Portsmouth Water, Wessex Water and Northumbrian Water top the leaderboard for customer satisfaction

0
724

Water regulator Ofwat has published the results of its customer satisfaction and experience for water and wastewater companies in England and Wales over the last year.

The top performers when it comes to customer satisfaction are Portsmouth Water, followed by Wessex Water, Northumbrian Water, with Dŵr Cymru coming in at fourth place.

Thames Water are bottom of the table followed by Southern Water, and both will have to return customers’ money as a result.

The top performers for their developer customers are Severn Trent, Wessex Water, Portsmouth Water and Hafren Dyfrdwy, with SES Water and Yorkshire Water ranked at the bottom.

David Black, Interim Chief Executive, commented: “We recognise companies have had to overcome challenges over the last year and we are pleased to see some improvements in customer service levels.

“Customers expect their water provider to deliver good customer service and those who fail to meet those expectations need to raise their performance. We want companies to continually strive to improve the quality of their customer experience – those companies who are leading the sector have been rightly rewarded.

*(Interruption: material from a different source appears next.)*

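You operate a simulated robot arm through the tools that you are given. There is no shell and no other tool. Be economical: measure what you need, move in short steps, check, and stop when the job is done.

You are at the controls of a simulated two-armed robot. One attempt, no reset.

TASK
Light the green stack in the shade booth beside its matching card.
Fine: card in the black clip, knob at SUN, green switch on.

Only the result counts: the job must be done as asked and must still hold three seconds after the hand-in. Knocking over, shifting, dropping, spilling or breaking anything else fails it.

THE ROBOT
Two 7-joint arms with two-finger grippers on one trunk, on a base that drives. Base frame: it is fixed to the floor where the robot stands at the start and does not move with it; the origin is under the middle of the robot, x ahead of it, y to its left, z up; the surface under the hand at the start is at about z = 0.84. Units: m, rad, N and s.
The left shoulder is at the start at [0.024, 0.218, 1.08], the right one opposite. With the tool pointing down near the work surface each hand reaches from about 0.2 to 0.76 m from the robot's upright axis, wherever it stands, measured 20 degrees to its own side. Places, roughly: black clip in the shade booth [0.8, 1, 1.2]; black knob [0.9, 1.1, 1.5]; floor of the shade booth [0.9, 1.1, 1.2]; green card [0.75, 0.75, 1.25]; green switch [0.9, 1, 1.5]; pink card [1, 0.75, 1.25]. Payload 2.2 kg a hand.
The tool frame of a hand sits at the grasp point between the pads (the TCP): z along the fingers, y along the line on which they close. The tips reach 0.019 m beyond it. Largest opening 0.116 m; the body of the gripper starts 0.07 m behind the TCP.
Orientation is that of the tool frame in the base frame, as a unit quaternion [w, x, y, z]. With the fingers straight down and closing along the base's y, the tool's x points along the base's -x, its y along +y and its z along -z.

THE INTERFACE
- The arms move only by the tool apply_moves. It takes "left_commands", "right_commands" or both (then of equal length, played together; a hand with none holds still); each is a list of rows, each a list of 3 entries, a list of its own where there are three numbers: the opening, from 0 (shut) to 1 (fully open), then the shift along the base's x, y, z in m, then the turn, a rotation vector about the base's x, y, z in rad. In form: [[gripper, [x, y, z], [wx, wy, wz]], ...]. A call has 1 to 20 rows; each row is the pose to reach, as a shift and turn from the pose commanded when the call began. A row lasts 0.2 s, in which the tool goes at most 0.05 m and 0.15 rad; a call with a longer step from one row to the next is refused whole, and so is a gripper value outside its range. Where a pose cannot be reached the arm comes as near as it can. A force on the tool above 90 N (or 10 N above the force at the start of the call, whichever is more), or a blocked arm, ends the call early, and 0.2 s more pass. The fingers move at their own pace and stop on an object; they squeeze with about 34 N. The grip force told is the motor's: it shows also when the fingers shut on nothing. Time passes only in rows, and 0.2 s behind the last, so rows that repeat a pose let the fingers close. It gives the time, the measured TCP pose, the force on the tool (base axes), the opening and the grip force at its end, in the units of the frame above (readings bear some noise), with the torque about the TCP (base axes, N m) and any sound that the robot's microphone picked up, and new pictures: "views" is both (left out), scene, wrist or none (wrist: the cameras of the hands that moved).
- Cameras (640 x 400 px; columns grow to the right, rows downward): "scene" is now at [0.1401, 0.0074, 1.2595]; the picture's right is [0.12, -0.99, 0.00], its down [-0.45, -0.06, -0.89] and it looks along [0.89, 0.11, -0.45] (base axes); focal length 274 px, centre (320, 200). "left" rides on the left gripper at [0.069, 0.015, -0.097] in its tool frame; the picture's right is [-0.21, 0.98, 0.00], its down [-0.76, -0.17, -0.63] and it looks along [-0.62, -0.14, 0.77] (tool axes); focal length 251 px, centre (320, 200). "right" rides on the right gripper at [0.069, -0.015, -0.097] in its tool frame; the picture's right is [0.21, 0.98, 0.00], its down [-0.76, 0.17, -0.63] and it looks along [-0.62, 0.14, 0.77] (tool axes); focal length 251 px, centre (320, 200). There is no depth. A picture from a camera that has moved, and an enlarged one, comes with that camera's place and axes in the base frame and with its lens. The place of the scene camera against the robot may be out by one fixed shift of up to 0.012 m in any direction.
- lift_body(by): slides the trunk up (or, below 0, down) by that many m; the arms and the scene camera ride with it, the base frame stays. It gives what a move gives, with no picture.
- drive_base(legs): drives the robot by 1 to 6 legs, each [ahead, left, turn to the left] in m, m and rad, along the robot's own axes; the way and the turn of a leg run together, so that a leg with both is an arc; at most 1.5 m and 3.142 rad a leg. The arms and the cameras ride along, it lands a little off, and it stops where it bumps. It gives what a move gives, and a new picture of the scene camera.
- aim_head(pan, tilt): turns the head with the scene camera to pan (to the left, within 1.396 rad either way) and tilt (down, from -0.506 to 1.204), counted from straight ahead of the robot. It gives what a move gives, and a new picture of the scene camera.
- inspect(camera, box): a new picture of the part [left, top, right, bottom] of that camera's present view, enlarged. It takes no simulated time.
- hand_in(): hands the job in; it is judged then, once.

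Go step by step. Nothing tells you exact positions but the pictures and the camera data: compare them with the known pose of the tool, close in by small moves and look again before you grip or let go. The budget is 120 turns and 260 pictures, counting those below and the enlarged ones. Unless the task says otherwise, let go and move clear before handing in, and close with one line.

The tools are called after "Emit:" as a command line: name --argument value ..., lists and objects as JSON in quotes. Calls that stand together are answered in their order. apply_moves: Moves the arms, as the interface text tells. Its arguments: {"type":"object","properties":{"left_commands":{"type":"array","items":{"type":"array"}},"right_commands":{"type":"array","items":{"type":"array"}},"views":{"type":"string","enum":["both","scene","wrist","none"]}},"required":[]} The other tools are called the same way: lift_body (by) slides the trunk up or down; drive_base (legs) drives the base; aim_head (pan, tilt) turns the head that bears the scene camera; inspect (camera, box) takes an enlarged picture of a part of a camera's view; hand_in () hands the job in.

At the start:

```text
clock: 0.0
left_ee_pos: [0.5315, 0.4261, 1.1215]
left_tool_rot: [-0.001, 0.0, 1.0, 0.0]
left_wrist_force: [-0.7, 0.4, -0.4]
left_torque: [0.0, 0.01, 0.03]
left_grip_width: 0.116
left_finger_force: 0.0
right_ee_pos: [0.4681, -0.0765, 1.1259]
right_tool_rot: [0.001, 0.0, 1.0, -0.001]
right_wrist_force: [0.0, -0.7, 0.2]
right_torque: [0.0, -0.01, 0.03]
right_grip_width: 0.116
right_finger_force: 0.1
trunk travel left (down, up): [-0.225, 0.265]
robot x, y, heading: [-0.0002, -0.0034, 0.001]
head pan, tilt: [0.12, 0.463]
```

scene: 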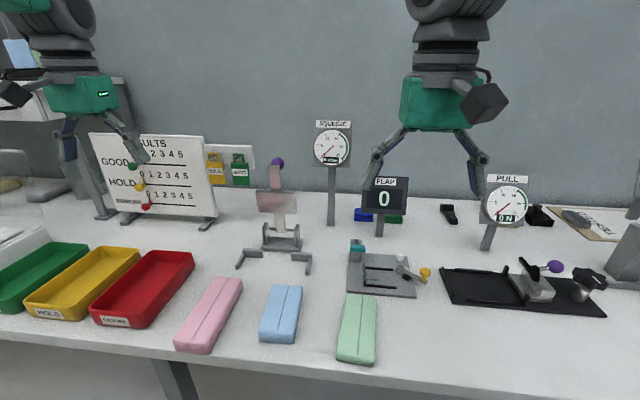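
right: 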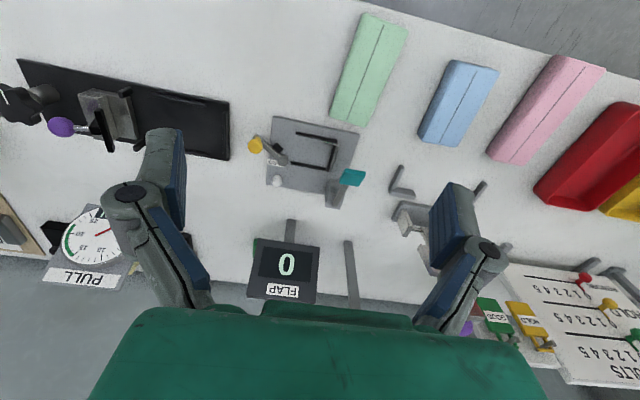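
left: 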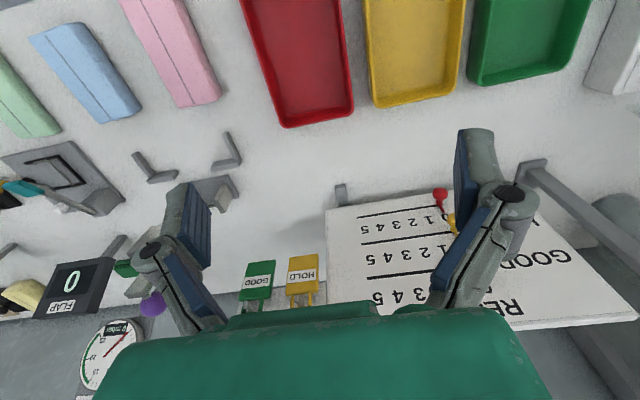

“We will continue to hold companies to account and expect those that are at the lower end of the league table to step up and learn from other companies in the sector to improve their performance more quickly so that customers do not lose out.”

The customer measure of experience (C-MeX) looks at residential customers’ satisfaction with their water company, while D-MeX looks at the experience for developer services customers, such as property developers requesting a new connection.

According to the regulator, those companies that did well in the league table for customer satisfaction tended to provide their customers with a ‘constant and reliable service which customers were happy with.’

For those customers that did have a query or complaint, these were resolved satisfactorily and with ‘good quality communications from staff who were knowledgeable, polite, and quick to respond.’

But at the other end of the table, Ofwat states, poorly performing companies will need to learn from those at the top – and more widely from other sectors – to improve on resolving customer issues quickly and accurately.

Ofwat continues to push companies hard to deliver the levels of service and protection for the environment that customers expect.

Both the C-Mex and D-Mex mechanisms are designed to incentivise the 17 largest water companies to provide ‘excellent’ levels of service to their customers.

These measures, together with stretching performance standards across companies in areas like supply interruptions, bursts, leakage, and increasing help for vulnerable customers will challenge those lagging behind to deliver the service customers deserve.

Where this falls short, customers will receive money back. Ofwat has published its draft decisions on the payments to be made for companies’ performance against their key delivery commitments.

The ‘C-MeX and D-MeX – 2020-21 results’ are available on the Ofwat website.